Beyond the question of finickiness of actually using the system with higher cog counts, it's a matter of whether there's enough total cable pull from the shifter in friction mode to cover the range of movement needed given the cassette used and the actuation ratio of the derailer.
Here's an excellent article with the basic data you need to figure it out, snipped:
The only other piece you'd need to know is the actual total cable pull of your SL-BS77 9-speed bar end shifters, which requires measuring since 9*2.5 doesn't work because it's got some phantom movement both before and after its normal range of clicks when in indexed mode. I have them on a bike so I undid the low limit, put it in friction, put a mark on the cable and came up with 24.5mm total movement.
So, the answers:
Shimano 10 with a 10-speed Shimano road RD works because 24.5*1.7=41.65 (the total amount of derailer movement you get) and 3.95*10=39.5 (the minimum total range you need, here a smaller number than the 41.65). Shimano 10 with a 10-speed mountain RD doesn't work because 24.5*1.2=29.4.
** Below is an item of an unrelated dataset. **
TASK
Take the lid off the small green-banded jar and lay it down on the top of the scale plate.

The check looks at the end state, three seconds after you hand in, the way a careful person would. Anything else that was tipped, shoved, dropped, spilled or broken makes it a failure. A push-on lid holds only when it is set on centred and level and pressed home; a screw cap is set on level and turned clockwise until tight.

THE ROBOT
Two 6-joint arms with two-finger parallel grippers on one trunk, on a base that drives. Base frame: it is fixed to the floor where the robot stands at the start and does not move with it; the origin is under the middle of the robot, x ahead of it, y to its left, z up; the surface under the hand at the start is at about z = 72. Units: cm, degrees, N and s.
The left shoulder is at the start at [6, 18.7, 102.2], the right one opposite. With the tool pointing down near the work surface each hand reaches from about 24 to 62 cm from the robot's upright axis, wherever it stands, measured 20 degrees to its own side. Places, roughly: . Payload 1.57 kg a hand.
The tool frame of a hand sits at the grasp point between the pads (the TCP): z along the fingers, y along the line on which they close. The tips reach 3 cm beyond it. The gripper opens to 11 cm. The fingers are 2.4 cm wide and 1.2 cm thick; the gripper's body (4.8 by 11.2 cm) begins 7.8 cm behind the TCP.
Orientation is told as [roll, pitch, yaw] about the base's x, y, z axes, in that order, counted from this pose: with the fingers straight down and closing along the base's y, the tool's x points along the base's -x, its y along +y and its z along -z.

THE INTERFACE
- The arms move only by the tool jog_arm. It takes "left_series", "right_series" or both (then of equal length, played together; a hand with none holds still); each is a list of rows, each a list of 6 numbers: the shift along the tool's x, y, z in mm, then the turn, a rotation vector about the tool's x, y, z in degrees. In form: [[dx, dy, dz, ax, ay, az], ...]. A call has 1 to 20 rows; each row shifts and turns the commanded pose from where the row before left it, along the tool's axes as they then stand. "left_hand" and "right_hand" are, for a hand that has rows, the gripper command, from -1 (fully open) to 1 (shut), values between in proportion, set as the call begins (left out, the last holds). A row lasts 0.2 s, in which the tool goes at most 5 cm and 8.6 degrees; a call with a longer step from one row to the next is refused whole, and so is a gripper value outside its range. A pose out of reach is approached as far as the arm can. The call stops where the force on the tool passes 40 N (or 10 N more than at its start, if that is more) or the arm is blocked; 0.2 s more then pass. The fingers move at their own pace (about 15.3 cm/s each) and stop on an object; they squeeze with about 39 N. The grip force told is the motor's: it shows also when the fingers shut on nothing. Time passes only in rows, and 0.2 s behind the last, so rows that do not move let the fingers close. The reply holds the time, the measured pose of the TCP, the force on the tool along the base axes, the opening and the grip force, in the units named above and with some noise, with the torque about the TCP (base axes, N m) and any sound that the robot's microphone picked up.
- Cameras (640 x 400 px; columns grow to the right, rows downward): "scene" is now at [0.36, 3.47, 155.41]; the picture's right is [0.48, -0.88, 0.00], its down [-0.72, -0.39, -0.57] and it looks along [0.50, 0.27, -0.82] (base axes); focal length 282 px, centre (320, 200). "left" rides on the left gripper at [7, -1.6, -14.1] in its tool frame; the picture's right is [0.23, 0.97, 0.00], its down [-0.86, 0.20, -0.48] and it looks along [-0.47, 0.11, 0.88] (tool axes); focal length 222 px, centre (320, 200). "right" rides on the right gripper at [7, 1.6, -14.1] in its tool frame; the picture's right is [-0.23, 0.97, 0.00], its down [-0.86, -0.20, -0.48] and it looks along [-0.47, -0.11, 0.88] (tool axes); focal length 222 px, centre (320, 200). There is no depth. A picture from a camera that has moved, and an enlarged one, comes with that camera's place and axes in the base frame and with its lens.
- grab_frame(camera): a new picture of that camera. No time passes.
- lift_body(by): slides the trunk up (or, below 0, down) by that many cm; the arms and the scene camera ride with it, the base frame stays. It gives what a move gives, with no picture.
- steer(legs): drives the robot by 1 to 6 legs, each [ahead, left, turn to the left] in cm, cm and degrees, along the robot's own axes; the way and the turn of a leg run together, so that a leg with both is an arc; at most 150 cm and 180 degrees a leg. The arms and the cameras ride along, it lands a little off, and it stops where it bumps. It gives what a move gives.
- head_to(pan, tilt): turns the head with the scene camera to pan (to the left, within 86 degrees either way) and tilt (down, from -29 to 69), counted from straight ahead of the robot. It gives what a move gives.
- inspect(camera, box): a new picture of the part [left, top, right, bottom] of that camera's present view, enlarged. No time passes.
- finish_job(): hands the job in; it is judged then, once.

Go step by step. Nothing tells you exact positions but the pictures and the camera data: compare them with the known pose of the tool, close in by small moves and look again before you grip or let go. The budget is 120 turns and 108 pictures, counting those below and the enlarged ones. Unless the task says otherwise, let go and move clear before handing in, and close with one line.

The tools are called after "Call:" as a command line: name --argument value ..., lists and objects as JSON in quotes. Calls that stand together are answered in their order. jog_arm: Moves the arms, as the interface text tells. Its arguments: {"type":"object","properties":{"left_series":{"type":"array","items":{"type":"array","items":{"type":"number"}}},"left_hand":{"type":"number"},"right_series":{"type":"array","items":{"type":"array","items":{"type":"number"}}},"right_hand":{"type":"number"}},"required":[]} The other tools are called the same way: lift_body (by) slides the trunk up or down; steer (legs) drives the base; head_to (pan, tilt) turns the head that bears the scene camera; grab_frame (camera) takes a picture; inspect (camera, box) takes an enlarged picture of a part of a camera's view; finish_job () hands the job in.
Shimano 11 with an 11-speed Shimano road RD doesn't work because 24.5*1.4=34.3 (derailer range movement), which is less than 11*3.9=42.9 (range needed). Shimano 11-speed mountain RDs have an even lower actuation ratio (1.1) so we know that won't work either. So in other words, all the 11-speed shifters pull quite a bit more cable, so this friction shifter and probably many others out there in the world can't really sub in for them, primarily because the actuation ratio the systems run on has been made quite a bit different than in the past, plus the cassette itself is a little wider. You could almost do it by just using an older derailer with the 1.7 ratio, but not quite (24.5*1.7=41.65, and we need 42.9). Hacking the cable anchor to tweak the ratio by that much is probably achievable.
Campy 10 with a 10-speed Campy RD won't work, because 24.5*1.4=36.75, and 4.15*10=41.5. But it will work, barely, with a Shimano RD with the 1.7 ratio.